Ja. Ich bin leider etwas enttäuscht darüber, dass wir nicht den Klimapass in unser Wahlprogramm reinverhandelt haben. Nichtsdestotrotz ist uns diese Problematik sehr bekannt und bewusst. Das sehen wir in den Sahararegionen, wo eben Menschen aufgrund der Hitze nicht in ihren eigentlichen Orten leben können, nicht in ihren eigentlichen Orten arbeiten können, und die sind ja verpflichtet einfach, weil sie einfach nicht können, umzuziehen. Da müssen wir eben ran, wir brauchen eben global müssen wir das 1,5 Grad-Ziel erreichen. Wir, Bündnisgrüne, möchten ein Klimaministerium, ein Klimaministerium mit einem ressortübergreifenden Vetorecht, das besagt, das eben ein Auge darauf hat, bei allen Gesetzesinitiativen, bei allen Gesetzen, die beschlossen werden, ob das 1,5 Grad-Ziel erreicht wird oder nicht.

Nun noch, abschließend, zwei kurze Fragen:

14. Was macht Ihnen momentan am meisten Sorgen?

Ganz klar die Klimakrise, also wir merken, dass die Klimakrise immer näher kommt, vor unseren eigenen Haustüren. Das merken wir nicht nur in Form von den Flutkatastrophen in Rheinland-Pfalz oder in Nordrheinwestfalen, sondern das hat hier unsere Haustür auch erreicht, auch hier in Sachsen. Das ist das eine. Das andere sind die überhitzten Städte. Wir merken das vor allem auch in Dresden, wo wir von Jahr zu Jahr immer Hitzerekorde brechen. Das ist das eine. Und ich finde, wir brauchen nicht nur auf der Bundesebene, sondern auch international ein besseres Bild von Sachsen. Sachsen: Es gibt Menschen, die sich hier tagtäglich gegen den Rechtsextremismus und Rassismus hier vor Ort einsetzen. Denen muss eine stärkere Stimme gegeben werden. Für die möchte ich auch da sein, für die mache ich auch Politik. Es schmerzt mich, wirklich, es schmerzt mich, wenn ich immer höre von außen heraus, dass Sachsen nur mit Rechtsextremen in Verbindung gebracht wird.

15. Was haben Sie sich für den Fall Ihrer Wahl in den Bundestag als Erstes vorgenommen?
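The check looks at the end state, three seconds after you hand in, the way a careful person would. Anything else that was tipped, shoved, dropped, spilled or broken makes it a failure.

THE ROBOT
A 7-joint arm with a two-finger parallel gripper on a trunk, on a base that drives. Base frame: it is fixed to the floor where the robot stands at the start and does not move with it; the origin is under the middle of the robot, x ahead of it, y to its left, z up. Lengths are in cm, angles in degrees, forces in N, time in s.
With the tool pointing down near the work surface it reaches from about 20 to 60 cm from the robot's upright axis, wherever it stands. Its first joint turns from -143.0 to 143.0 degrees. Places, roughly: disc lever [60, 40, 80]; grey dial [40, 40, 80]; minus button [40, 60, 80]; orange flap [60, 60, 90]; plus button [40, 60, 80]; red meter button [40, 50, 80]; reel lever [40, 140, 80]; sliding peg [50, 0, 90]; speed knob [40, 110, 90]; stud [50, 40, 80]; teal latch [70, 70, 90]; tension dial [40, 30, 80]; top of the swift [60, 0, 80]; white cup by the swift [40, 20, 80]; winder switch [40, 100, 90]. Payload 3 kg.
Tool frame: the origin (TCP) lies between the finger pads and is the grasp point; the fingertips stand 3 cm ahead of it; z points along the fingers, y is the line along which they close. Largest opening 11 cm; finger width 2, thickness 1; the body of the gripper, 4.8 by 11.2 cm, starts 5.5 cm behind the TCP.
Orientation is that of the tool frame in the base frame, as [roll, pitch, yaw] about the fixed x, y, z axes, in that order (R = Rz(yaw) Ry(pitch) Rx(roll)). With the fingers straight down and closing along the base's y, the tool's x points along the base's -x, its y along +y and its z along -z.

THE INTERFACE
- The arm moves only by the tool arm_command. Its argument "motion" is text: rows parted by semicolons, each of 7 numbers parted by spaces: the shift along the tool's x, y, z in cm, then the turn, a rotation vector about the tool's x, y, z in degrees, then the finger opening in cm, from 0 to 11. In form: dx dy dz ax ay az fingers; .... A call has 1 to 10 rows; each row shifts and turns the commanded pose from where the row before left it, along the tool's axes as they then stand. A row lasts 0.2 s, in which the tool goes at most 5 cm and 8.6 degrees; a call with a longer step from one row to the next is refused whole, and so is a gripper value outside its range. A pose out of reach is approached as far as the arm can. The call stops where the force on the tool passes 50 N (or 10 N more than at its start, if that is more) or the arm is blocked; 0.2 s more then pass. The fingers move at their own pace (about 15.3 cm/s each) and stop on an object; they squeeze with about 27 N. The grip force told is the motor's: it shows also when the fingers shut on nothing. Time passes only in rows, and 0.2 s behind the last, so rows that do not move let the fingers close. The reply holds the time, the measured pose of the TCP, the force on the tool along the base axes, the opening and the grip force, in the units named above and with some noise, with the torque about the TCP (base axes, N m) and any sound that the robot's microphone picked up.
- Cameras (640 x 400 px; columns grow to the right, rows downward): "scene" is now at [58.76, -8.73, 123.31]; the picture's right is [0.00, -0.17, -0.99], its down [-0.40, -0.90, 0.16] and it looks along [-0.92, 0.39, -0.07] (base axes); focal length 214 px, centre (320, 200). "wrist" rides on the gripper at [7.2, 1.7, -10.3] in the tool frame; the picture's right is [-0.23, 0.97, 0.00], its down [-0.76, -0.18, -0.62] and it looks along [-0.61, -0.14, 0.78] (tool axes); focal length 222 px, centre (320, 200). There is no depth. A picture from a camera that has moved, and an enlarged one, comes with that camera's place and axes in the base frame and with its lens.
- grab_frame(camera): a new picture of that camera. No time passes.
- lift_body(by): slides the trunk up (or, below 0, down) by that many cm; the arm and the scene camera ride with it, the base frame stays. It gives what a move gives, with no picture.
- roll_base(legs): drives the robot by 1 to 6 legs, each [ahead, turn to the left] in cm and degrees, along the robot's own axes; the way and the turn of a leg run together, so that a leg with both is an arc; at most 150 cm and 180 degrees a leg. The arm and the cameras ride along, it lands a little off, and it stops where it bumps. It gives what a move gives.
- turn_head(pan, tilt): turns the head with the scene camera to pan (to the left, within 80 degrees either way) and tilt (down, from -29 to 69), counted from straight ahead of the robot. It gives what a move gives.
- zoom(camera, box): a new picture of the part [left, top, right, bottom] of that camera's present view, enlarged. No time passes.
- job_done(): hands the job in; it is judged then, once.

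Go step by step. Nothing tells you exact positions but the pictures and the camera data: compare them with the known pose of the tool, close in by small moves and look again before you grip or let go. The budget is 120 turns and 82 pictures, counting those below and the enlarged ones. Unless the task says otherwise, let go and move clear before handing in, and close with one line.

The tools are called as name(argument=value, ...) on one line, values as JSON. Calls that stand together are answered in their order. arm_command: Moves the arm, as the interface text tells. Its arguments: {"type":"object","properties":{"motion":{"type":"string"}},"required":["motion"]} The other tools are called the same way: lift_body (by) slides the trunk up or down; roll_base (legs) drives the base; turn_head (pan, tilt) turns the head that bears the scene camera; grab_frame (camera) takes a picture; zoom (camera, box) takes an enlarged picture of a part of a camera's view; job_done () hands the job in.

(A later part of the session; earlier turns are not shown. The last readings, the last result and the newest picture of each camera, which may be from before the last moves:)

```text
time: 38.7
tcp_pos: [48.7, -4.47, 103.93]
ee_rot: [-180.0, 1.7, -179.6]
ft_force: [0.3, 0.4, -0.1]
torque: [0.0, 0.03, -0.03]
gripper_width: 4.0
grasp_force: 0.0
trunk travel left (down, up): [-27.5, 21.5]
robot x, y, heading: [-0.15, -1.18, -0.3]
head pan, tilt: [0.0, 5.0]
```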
Aufgrund meiner fachlichen Expertise möchte ich an die Mietproblematik rangehen. Wir in Dresden geben 32 Prozent unseres Nettoeinkommens für die Miete aus. Das heißt, fast ein Drittel unseres Nettoeinkommens geht für die Miete drauf. Für die Menschen, die ein Nettoeinkommen von 1000 € haben, die zahlen sogar über 50 Prozent ihres Nettoeinkommens an die Miete. Profiteurinnen und Profiteure sind immer wohlhabende und reiche Menschen. Das darf nicht sein. Da möchte ich eben für die Dresdnerinnen und Dresdner als erstes ran, einen bundesweiten Mietdeckel beschließen und eben auch kommunale Wohnungsunternehmen stärken. Sie müssen ein Big Player sein im Wohnungsmarkt.